IV. A few favorite places!
a. Canal St-Martin: A sweet canal just a few blocks from the République metro stop, this place is lined with affordable and low-key cafés and bars, as well as some fun thrift shops and boutiques. Great at night, with the lights on either side reflecting off the water.
b. Any and all gardens: My favorites are the Jardin de Luxembourg (during the week when it’s quieter) and the Jardin des Tuileries, but any outdoor space with a stretch of grass and benches is likely to be lovely in Paris! There are lots of pocket parks and public spaces, and it’s worth taking the time to roam and find them while the weather is still nice. I did as much or my course reading as possible outdoors during the early fall months, knowing that I’d be stuck inside a lot as it got colder and I had more papers to write!

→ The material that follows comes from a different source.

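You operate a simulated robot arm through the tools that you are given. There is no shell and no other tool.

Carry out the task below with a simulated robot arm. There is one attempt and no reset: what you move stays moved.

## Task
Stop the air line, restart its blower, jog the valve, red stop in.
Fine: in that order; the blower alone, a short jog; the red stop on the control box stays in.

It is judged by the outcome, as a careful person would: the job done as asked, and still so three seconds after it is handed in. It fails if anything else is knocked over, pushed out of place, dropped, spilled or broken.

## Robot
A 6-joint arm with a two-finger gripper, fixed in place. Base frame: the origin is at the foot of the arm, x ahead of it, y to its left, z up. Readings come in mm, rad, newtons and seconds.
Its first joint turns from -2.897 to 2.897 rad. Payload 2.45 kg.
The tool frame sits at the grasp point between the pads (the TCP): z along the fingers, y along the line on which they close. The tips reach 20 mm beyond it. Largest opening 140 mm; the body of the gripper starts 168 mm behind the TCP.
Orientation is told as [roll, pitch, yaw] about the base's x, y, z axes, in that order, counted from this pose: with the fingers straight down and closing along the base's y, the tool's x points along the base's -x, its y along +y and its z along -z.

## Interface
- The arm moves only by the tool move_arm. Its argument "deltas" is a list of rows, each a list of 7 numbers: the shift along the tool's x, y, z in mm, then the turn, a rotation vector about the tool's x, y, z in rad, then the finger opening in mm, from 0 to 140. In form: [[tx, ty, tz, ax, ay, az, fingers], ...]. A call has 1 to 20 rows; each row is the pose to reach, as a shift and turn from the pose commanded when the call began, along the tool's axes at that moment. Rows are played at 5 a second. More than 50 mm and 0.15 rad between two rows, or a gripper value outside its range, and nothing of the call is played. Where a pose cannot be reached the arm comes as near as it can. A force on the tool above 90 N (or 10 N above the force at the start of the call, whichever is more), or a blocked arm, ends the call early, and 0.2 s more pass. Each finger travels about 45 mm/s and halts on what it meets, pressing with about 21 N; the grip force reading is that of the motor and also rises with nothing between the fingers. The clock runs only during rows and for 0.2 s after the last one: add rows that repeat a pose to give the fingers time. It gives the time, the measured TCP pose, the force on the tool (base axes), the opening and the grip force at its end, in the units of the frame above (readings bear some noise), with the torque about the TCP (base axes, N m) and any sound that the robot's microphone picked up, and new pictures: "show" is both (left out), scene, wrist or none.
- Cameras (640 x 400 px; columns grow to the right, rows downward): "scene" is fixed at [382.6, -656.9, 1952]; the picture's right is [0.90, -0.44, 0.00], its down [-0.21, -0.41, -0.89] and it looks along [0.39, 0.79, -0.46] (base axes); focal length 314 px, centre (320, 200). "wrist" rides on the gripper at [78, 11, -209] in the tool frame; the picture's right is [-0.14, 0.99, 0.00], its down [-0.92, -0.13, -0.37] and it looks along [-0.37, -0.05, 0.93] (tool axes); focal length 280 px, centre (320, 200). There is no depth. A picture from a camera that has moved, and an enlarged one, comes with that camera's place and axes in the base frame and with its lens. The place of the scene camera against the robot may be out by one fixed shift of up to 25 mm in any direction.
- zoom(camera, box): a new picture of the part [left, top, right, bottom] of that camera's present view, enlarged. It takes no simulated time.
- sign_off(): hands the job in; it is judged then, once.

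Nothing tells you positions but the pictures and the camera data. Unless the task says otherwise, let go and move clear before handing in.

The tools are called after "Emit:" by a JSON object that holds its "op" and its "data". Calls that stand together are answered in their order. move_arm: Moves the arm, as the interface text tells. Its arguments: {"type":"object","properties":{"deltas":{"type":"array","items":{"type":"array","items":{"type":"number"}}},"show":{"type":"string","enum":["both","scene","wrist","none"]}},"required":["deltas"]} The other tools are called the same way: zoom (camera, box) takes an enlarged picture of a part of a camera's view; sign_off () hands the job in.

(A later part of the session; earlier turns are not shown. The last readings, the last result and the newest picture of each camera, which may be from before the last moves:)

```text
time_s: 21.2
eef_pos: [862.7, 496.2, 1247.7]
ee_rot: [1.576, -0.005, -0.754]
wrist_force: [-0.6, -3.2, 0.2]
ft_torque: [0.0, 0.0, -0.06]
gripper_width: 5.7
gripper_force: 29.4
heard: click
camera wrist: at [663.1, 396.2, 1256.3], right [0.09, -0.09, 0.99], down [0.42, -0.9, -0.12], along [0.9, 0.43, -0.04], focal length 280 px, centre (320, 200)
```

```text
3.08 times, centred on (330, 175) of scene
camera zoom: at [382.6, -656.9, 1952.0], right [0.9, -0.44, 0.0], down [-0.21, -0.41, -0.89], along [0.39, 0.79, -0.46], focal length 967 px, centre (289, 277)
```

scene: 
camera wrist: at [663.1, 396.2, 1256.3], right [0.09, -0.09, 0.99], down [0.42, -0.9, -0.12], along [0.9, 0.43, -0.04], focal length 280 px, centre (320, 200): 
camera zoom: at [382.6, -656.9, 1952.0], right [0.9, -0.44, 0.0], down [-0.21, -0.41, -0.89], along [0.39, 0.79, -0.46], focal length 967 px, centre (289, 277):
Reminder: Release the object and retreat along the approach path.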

c. Any café with regulars: Pay attention, when you stop at cafés near your apartment, to how people are interacting. If you get the sense that it’s a place with regular customers who know one another, make it your business to become one! Although I never got the point of doing la bise (the ubiquitous cheek-to-cheek air kiss) with the bartenders, as some people did at my favorite local spot, they did know my face and my usual drink, which was enough to cheer me up a bit on days when my foreigner status was getting to me.
Lastly, a quick note on maps: realize that everything in Paris looks further on a map than it is in real life! I often thought I didn’t have time to do something because it seemed like a far trek, when in fact it was a 15-minute walk. And often, because of all the diagonal-running lines, the metro takes longer than walking, so opt for biking or walking when you can!

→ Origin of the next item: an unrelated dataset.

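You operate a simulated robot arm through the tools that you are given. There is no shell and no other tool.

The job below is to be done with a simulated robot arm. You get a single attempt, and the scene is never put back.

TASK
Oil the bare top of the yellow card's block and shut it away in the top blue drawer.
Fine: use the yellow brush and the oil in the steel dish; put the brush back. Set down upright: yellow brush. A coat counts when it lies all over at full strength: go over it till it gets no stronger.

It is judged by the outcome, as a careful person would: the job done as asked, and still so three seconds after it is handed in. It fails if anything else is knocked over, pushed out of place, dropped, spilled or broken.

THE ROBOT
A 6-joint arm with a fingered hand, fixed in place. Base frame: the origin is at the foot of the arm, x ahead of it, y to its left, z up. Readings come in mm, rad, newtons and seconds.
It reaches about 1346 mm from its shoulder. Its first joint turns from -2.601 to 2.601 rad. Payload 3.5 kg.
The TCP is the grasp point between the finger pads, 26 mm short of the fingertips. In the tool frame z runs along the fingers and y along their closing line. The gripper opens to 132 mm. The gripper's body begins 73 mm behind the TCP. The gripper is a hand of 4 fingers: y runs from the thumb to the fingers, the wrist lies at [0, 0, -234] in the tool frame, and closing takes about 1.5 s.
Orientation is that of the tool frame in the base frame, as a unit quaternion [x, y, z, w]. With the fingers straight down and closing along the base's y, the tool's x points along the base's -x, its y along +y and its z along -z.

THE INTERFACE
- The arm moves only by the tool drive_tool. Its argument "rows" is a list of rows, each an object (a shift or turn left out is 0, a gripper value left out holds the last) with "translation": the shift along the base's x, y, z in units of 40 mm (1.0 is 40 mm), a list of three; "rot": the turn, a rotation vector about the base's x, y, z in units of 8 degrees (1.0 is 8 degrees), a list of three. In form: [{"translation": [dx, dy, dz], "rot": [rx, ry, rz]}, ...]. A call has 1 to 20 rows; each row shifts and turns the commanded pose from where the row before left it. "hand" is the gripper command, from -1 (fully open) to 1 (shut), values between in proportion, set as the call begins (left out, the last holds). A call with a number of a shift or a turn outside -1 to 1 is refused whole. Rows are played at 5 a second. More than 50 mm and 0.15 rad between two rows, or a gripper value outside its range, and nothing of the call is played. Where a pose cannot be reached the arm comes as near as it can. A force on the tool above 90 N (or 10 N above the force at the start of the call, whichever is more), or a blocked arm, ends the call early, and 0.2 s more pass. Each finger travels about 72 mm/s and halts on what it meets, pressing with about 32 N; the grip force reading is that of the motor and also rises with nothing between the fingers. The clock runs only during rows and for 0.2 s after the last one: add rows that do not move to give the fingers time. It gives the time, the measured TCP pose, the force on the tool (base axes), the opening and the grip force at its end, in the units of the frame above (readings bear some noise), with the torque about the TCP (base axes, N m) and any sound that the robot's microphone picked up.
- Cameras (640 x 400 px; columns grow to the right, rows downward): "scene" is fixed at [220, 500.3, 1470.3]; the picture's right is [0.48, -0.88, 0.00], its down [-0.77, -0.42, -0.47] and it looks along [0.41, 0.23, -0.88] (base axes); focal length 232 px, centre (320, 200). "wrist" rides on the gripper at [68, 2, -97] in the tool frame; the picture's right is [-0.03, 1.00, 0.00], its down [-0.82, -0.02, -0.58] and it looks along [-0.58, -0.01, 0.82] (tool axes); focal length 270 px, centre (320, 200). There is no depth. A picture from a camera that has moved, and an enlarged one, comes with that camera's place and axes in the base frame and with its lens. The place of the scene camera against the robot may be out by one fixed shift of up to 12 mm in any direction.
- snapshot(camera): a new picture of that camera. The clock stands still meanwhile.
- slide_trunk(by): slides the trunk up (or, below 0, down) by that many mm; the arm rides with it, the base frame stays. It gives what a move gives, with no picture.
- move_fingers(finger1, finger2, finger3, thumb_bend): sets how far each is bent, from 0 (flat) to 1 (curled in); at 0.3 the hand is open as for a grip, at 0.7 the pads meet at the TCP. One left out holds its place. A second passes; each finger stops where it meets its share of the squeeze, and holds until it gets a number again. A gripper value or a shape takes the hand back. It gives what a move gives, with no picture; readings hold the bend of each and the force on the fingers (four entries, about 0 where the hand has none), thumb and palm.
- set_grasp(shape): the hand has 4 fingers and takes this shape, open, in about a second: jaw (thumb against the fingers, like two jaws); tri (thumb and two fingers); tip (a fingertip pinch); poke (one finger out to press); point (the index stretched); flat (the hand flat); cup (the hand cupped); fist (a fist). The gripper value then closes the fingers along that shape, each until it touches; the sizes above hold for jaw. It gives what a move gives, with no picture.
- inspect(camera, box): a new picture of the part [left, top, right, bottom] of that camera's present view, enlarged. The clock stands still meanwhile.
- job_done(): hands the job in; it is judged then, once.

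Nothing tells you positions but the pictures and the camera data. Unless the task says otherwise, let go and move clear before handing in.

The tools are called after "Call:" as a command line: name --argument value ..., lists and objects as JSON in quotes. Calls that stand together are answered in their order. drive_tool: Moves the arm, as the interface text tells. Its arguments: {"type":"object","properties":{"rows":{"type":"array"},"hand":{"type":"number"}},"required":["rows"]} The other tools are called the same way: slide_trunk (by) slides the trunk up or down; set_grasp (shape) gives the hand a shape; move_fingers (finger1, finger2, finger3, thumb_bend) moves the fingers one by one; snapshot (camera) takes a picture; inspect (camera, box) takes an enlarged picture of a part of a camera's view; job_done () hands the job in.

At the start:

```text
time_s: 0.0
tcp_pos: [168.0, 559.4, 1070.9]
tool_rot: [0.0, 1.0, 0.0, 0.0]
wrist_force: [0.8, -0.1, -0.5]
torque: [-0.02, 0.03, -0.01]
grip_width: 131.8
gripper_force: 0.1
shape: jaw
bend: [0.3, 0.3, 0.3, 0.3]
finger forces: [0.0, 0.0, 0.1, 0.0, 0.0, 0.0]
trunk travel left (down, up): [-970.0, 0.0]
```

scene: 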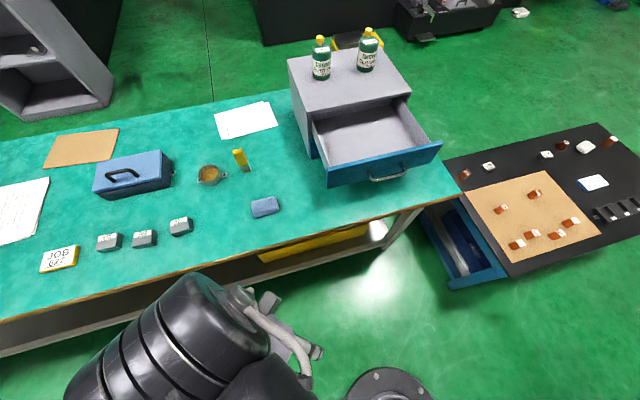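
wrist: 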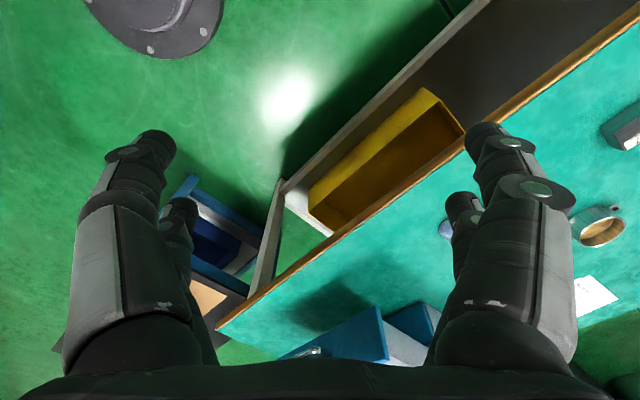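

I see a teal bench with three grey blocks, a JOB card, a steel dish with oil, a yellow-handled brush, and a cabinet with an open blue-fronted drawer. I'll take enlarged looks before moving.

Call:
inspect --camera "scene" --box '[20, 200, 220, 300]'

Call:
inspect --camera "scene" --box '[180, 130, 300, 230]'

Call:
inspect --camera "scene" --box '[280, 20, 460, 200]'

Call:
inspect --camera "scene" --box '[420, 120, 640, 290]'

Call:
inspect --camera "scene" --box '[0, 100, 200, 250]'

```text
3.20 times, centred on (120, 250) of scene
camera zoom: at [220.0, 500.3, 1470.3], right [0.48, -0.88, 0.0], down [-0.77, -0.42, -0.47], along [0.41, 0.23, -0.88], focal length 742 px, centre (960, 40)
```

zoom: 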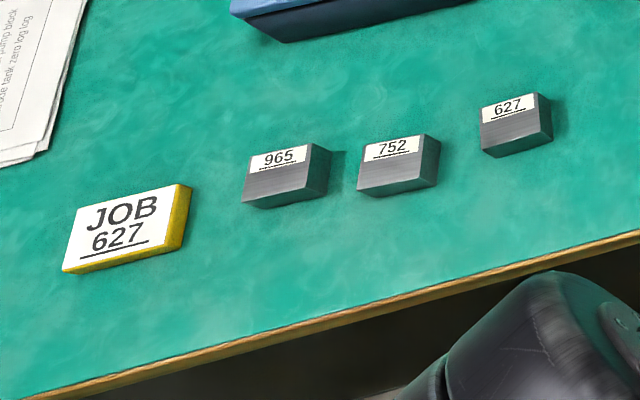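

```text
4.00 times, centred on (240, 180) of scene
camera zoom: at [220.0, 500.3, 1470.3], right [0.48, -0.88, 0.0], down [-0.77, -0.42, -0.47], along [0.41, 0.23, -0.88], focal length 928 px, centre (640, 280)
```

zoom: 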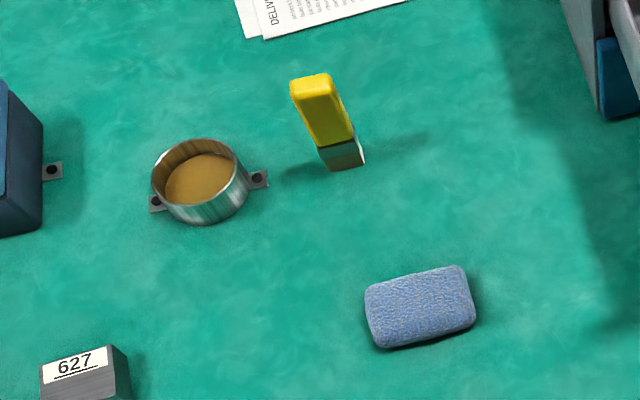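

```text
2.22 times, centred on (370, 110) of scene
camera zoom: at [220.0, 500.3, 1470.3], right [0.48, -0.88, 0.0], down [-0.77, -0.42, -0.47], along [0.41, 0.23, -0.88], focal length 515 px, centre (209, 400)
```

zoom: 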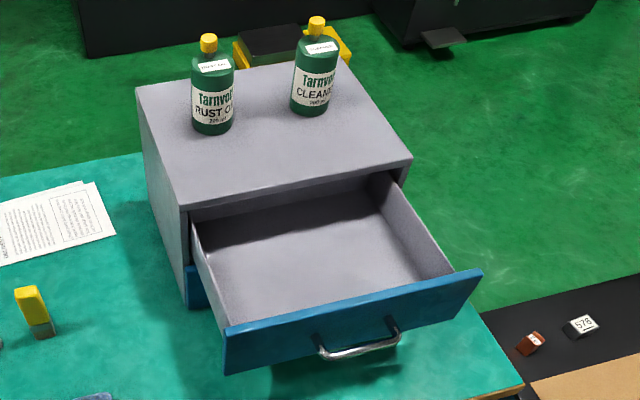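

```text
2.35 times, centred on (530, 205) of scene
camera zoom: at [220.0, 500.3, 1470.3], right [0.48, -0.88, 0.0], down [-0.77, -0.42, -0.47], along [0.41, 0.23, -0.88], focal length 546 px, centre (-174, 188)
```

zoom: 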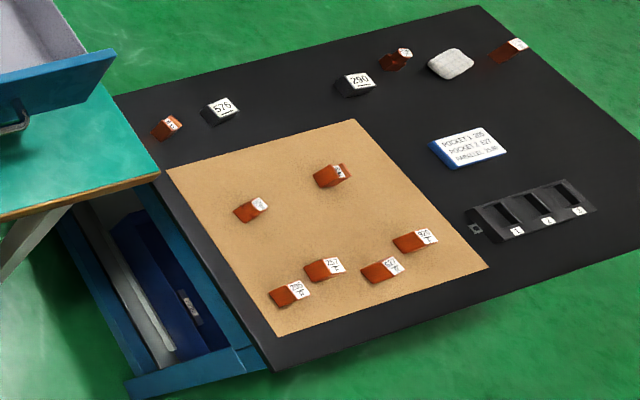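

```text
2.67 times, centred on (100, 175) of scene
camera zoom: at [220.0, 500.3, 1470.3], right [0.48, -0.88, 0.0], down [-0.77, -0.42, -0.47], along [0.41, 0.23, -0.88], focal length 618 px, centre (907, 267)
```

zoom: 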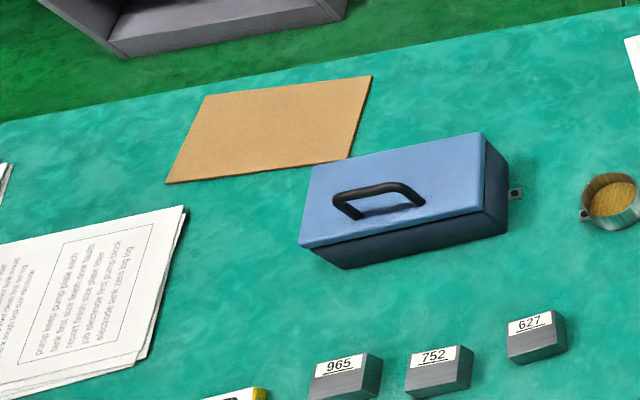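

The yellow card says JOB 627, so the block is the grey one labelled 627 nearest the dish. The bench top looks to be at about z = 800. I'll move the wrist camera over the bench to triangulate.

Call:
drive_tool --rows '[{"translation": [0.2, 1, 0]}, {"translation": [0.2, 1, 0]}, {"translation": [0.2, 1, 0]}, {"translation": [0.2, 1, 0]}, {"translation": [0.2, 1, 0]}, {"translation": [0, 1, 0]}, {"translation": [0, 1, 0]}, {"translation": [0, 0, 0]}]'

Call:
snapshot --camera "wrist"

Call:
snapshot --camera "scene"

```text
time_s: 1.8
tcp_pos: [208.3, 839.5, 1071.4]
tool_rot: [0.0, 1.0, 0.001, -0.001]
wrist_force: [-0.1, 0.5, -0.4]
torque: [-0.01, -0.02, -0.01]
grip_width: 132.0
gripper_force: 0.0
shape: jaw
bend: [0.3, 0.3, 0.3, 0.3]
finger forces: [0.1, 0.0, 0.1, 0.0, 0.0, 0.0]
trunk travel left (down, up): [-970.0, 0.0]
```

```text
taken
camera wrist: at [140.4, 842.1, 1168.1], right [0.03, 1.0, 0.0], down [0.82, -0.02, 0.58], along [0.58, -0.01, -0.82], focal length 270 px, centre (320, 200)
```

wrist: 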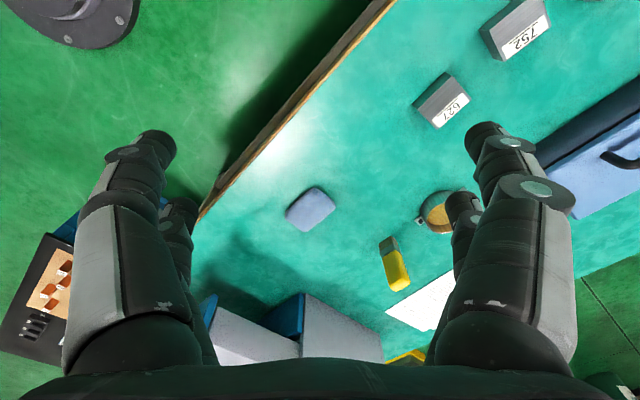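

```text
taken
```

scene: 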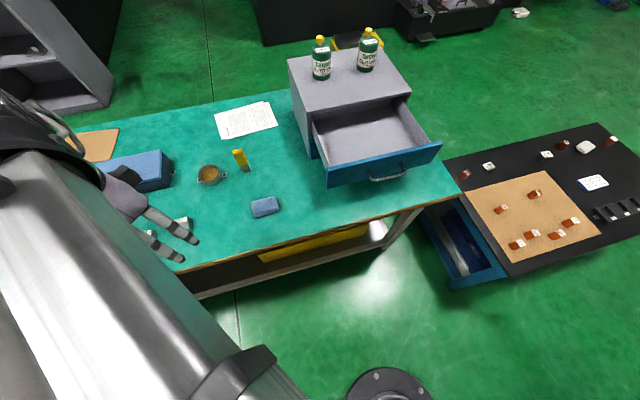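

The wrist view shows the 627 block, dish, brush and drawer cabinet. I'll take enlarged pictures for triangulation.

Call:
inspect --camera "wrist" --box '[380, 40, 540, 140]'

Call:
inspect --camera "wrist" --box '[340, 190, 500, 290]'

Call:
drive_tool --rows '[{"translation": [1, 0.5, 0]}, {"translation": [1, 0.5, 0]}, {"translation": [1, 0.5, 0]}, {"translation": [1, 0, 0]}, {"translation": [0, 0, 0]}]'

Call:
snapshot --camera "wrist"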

There are other bits of wisdom that I think we all came upon in the course of our semesters abroad, but I know that anyone doing the same will learn those lessons themselves. And that’s part of the fun: feeling how your approach to your time abroad has matured. Hopefully though, these more specific reflections will be a useful head’s up!
Home and Habit
My favorite bike path in Paris: Limiting habit or highlight of my day?
While I found De Botton’s chapter, “On Habit,” clever and sharp as always, this time I also disagreed with certain attributions he made. These had to do mainly with the experience of home, and how we all function in our native environments.

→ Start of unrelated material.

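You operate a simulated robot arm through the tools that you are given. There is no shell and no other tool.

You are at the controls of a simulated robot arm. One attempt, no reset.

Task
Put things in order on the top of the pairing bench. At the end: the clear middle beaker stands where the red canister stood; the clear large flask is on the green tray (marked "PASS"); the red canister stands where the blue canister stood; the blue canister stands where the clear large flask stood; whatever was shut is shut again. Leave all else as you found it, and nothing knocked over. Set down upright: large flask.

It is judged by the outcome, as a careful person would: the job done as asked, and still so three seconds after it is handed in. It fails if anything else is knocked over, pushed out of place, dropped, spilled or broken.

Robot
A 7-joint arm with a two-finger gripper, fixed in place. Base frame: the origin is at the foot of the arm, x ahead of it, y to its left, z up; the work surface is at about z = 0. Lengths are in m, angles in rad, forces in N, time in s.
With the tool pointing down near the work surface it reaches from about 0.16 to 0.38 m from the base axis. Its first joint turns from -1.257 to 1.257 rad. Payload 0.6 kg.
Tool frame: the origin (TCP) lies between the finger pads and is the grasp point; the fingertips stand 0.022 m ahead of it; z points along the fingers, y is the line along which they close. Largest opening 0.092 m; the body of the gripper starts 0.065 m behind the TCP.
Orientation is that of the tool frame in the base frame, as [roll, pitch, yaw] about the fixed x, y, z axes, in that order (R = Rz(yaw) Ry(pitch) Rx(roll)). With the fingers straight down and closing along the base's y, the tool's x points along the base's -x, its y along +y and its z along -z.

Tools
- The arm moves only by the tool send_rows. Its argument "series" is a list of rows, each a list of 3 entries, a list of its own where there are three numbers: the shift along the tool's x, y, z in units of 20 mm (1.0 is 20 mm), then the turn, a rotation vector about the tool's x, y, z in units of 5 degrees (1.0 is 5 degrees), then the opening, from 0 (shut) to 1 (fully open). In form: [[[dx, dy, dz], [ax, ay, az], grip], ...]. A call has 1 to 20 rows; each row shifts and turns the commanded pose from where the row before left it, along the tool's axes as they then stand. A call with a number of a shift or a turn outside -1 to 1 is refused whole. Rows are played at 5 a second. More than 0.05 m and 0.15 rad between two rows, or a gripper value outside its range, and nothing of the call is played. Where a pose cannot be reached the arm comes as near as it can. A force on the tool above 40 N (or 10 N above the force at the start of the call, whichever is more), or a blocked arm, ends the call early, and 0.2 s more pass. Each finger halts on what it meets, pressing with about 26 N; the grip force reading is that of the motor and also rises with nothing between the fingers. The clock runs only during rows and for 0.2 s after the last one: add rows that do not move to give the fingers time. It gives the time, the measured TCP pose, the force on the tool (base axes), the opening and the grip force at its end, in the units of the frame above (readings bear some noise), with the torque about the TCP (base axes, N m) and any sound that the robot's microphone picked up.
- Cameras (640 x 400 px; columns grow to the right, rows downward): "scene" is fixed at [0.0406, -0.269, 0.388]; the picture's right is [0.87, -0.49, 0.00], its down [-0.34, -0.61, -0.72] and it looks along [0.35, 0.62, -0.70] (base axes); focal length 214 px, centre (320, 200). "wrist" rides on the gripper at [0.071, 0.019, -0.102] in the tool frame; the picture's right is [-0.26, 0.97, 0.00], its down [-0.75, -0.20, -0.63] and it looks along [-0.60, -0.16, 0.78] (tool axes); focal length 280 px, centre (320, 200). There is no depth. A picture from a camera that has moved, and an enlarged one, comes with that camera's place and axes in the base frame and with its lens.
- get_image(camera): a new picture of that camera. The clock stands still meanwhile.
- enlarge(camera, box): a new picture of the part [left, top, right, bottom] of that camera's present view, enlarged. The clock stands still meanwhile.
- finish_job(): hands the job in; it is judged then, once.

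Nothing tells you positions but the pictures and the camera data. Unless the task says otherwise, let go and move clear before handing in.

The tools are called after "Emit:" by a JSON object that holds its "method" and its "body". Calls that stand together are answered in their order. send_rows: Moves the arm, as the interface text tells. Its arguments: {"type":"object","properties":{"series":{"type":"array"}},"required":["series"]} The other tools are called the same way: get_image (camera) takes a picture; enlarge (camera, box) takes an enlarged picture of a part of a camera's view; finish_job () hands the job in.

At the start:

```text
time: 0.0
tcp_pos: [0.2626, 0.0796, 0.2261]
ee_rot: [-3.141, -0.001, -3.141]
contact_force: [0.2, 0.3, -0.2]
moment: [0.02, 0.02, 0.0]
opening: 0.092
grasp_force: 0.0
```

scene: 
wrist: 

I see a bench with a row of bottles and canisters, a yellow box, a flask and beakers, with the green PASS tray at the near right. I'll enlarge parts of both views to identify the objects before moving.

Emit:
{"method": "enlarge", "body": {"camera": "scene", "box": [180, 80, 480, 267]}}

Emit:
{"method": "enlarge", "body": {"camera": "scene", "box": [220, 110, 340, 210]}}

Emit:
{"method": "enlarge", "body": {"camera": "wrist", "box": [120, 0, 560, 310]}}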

De Botton says of home, “We feel assured that we have discovered everything interesting about our neighborhood.” Underlying this is an assumption that we have lived for a considerable time in one place, which represents a key difference between his reality and my own. I have lived in New York, uninterrupted (save this semester), for 2.5 years. In that time, I have moved 5 times. Though my city has remained the same, my immediate surroundings have always been in flux. In some ways, I suppose that has kept me in constant observing and discovery mode, and I have never reached the sort of ennui that De Botton describes in London.
However, I did recognize and relate to the process he describes, by which “our sensitivity is directed towards a number of elements, which we gradually reduce in line with the function we find for the space.” Even though I have never ceased to find new things in my immediate neighborhood, I do notice an almost inevitable focusing of my own routes, my gaze, and my network of stores, cafés, etc. After finding an efficient route to the subway, my favorite place to buy bread, or the most pleasant bike ride, I tend to return to them by rote.
Where I depart from De Botton’s thinking is that, to me, this narrowing is not a negative development. Rather, I have found a sense of pleasure and accomplishment in becoming a bit of a specialist in my neighborhood. To be able to separate out what one likes from what one doesn’t, to know how to access the good things, and to not lose time on the annoying ones (like slow people on the sidewalk)… aren’t these all desirable adaptations? Selective usage of one’s habitat isn’t necessarily a dulling of the senses or a blindness to new discoveries; it can also be one of the joys of acclimating to a new home.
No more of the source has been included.